» Document text:
>> Start
As delegates nurse their first hangovers of this week’s TV
conference in Barcelona, those who have made it into the lecture theatre
will face a familiar range of topics from the platform; digital TV,
interactivity, the internet and fragmentation. We’ve been talking about
the future for years but now it’s here (sort of), the debate hasn’t
really moved on.
And the creative issues facing advertisers in this new TV environment
will hardly get an airing. Take last week’s headlines created by that
loveable rogue Tony Scouller, the marketing director of UDV, with the
help of that other loveable rogue, John Billett, the chairman of Billett
Scouller was presenting the Billett Paper (which, in the spirit of
Billett himself, managed to sound like a political manifesto of global
significance) on three years of spirits ads on TV. His verdict was that
the drinks industry has been badly served by ITV. Phew. Well done ITV -
if everything had been rosy, an opportunity for a healthy dose of PR
would have been missed.
>> End
» Available data:
>> Start
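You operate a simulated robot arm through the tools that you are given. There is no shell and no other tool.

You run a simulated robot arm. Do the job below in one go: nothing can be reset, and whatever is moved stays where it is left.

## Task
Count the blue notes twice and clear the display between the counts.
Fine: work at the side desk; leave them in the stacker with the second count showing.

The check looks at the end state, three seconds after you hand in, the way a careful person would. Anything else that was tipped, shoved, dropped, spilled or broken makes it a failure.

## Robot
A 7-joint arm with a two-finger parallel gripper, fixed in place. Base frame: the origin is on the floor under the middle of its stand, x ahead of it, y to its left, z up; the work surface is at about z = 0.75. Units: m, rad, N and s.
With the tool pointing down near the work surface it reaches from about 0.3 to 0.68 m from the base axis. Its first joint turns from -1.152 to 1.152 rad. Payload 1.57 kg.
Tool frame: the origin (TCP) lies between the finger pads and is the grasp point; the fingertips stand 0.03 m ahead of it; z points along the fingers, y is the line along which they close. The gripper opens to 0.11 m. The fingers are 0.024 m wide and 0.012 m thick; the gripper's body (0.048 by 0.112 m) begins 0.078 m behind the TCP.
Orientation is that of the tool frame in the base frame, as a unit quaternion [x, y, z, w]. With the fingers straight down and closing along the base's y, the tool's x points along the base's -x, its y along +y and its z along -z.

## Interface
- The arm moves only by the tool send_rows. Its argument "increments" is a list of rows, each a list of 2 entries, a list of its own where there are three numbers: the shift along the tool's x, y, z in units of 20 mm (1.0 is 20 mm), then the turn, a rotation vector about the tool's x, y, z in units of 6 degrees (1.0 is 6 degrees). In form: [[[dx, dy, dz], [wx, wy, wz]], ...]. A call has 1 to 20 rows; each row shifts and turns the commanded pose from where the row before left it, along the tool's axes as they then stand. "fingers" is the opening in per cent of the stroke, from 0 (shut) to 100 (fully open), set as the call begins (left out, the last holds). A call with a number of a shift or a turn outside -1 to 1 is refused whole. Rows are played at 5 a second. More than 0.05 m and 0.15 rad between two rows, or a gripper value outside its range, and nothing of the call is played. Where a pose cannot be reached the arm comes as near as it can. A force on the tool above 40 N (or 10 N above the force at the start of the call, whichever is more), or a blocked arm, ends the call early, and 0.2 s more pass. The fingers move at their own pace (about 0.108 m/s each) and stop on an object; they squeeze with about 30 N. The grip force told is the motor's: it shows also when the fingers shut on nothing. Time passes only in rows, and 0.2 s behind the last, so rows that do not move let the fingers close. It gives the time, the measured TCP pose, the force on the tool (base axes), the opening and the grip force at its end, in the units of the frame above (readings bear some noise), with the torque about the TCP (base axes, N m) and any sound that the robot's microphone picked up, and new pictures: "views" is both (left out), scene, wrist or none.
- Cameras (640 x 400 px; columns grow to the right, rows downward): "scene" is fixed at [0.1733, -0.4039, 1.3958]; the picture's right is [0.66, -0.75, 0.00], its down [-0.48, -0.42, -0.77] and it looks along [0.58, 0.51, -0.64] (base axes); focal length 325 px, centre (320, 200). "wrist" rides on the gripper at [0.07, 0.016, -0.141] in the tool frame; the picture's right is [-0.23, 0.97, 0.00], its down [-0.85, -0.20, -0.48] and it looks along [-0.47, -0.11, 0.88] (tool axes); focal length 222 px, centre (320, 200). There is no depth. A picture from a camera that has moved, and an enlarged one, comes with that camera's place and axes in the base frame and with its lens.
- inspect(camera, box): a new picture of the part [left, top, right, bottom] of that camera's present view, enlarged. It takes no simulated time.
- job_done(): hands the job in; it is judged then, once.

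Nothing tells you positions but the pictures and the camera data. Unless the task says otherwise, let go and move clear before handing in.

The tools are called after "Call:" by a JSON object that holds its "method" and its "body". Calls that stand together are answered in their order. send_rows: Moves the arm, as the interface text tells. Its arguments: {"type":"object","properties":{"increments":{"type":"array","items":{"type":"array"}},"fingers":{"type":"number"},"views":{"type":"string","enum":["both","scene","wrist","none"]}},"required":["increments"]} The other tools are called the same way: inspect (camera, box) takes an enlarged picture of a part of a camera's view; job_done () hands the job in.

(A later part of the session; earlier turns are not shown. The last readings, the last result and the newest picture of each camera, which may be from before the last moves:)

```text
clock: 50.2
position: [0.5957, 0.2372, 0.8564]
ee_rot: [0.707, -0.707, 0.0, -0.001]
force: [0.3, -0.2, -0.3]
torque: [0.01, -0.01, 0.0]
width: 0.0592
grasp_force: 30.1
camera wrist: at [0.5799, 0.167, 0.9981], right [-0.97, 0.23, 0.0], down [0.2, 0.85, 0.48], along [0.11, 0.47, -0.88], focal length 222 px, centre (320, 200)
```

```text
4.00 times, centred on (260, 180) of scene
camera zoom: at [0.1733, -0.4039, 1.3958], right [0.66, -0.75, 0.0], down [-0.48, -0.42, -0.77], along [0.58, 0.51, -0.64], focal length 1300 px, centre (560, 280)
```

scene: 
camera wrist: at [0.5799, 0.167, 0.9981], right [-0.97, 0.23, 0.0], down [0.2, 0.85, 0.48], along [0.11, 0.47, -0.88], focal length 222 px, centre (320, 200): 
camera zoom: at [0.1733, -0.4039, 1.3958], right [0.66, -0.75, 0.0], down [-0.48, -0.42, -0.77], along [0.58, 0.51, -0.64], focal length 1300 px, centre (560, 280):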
>> End
» Brief 1:
In the document text, find "As delegates nurse" and reproduce everything up to and including "really moved on.".
» Brief 2:
Please continue the document text.

» Answer 1:
As delegates nurse their first hangovers of this week’s TV
conference in Barcelona, those who have made it into the lecture theatre
will face a familiar range of topics from the platform; digital TV,
interactivity, the internet and fragmentation. We’ve been talking about
the future for years but now it’s here (sort of), the debate hasn’t
really moved on.

» Answer 2:
Scouller’s point was that ITV’s contribution to the arrival of spirits
advertising was to reduce young people’s viewing of ITV and push the
cost of TV advertising up by 24 per cent. Thrilled by the prospect of
getting themselves on TV, the spirits advertisers clamoured for airtime
and the price went up. Call me naive, but was there any hope that the
ITV sales houses would be so happy to have spirits advertisers on board
that they’d give them a sweet deal?
Is ITV the obvious port of call for advertisers chasing young
I suspect a core problem with taking spirits advertising on to TV was
not the cost or the audience (there’s more to TV advertising than ITV)
but the quality of many of the advertising campaigns produced.
Far too many spirits advertisers simply took cinema strategies - or even
print strategies - on to TV and expected them to work. A great deal more
thought will be required as TV itself changes. As we sit around in
Barcelona, I wonder how many will care to debate the nature of creating
TV ads in the new TV world.
The creative implications of the emerging TV advertising opportunities
are enormous. Digital television, interactive advertising and the
increasing proliferation of niche channels represent new creative
opportunities and challenges, yet few creative agencies are really up to
speed with the rapid changes in the TV market.
Now, more than ever, there’s a real need for creative and media agencies
to work in tandem to make the most of the possibilities of the new TV
era. Yet the two sides of the advertising equation are further apart
than ever and that represents a real problem for creative agencies still
obsessed with mass-market 30-second TV campaigns. Will many of those
creative agencies which cheerfully waved goodbye to their media
departments in the early 90s bother to send delegates along to
Barcelona? I suspect not.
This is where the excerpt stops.